— Instructions to follow —
Retype the provided passage from its first word to its last.

— Provided passage —
[Start]

The operating conditions of the catalyst bed 52 are sufficient to purge hydrocarbons from the spent catalyst, and, in addition, may be sufficient to cool the catalyst from reforming reaction temperature to sorption temperature or greater. These operating conditions of catalyst bed 52 include a temperature of generally from 150 to 900.degree. F. (66 to 482.degree. C.) and preferably from 300 to 500.degree. F. (149 to 260.degree. C.), a pressure of generally from 0 to 500 psi (0 to 3447 kPa) absolute and preferably from 1 to 3 psi (6.9 to 20.7 kPa) higher than the pressure of the third reforming reactor 45, a gas hourly space velocity of generally from 5 to 20000 hr.sup.-1, and preferably from 10 to 1000 hr.sup.-1, a ratio of the thermal mass flow rate of the gas to the thermal mass flow rate of the catalyst of generally from 1.0:1 to 2.0:1 and preferably from 1.25:1 to 1.5:1, and a catalyst residence time of generally from 0.1 to 10 hours and preferably from 2 to 4 hours. To the extent that these operating conditions refer to the flow of gas through the catalyst bed 52, these operating conditions include the total flow of gas through the catalyst bed 52 from both the purge stream and from the sorption outlet gas stream flowing upwards from catalyst bed 62 into catalyst bed 52. The purge stream, which is a portion of the recycle gas stream from the above-mentioned product separation facilities, enters the lower retention chamber 50 into the space 54, which is defined by the annular baffle 56 and the wall of the lower retention chamber 50. The purge stream enters the space 54 at a temperature of generally from 150 to 600.degree. F. (66 to 316.degree. C.) and preferably from 300 to 500.degree. F. (149 to 260.degree. C.). After purging, the catalyst particles leaving the bottom of the catalyst bed 52 are at a temperature of generally from 150 to 600.degree. F. (66 to 316.degree. C.) and preferably from 300 to 500.degree. F. (149 to 260.degree. C.), and have a water content of generally less than 1.0% by weight of the catalyst weight and preferably of less than 0.1% by weight of the catalyst weight.

[End]

— Data shown —
[Start]

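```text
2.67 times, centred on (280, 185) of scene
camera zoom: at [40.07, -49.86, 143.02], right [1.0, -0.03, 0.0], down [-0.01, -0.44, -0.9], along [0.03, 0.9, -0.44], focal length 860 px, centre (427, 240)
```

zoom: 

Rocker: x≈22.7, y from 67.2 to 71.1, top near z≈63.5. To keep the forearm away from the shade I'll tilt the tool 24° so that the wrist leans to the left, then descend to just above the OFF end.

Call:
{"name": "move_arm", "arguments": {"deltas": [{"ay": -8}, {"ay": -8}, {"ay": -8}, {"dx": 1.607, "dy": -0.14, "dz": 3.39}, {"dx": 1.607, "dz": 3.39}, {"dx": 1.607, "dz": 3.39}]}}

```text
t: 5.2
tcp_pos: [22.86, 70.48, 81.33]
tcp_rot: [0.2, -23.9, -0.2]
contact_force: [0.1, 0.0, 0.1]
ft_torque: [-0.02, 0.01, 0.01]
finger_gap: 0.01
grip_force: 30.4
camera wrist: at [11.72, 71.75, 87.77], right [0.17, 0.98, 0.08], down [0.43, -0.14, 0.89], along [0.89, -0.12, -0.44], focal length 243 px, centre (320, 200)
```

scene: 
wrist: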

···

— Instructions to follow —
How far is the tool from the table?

[End]

— Task solution —
The operating conditions of the catalyst bed 52 are sufficient to purge hydrocarbons from the spent catalyst, and, in addition, may be sufficient to cool the catalyst from reforming reaction temperature to sorption temperature or greater. These operating conditions of catalyst bed 52 include a temperature of generally from 150 to 900.degree. F. (66 to 482.degree. C.) and preferably from 300 to 500.degree. F. (149 to 260.degree. C.), a pressure of generally from 0 to 500 psi (0 to 3447 kPa) absolute and preferably from 1 to 3 psi (6.9 to 20.7 kPa) higher than the pressure of the third reforming reactor 45, a gas hourly space velocity of generally from 5 to 20000 hr.sup.-1, and preferably from 10 to 1000 hr.sup.-1, a ratio of the thermal mass flow rate of the gas to the thermal mass flow rate of the catalyst of generally from 1.0:1 to 2.0:1 and preferably from 1.25:1 to 1.5:1, and a catalyst residence time of generally from 0.1 to 10 hours and preferably from 2 to 4 hours. To the extent that these operating conditions refer to the flow of gas through the catalyst bed 52, these operating conditions include the total flow of gas through the catalyst bed 52 from both the purge stream and from the sorption outlet gas stream flowing upwards from catalyst bed 62 into catalyst bed 52. The purge stream, which is a portion of the recycle gas stream from the above-mentioned product separation facilities, enters the lower retention chamber 50 into the space 54, which is defined by the annular baffle 56 and the wall of the lower retention chamber 50. The purge stream enters the space 54 at a temperature of generally from 150 to 600.degree. F. (66 to 316.degree. C.) and preferably from 300 to 500.degree. F. (149 to 260.degree. C.). After purging, the catalyst particles leaving the bottom of the catalyst bed 52 are at a temperature of generally from 150 to 600.degree. F. (66 to 316.degree. C.) and preferably from 300 to 500.degree. F. (149 to 260.degree. C.), and have a water content of generally less than 1.0% by weight of the catalyst weight and preferably of less than 0.1% by weight of the catalyst weight.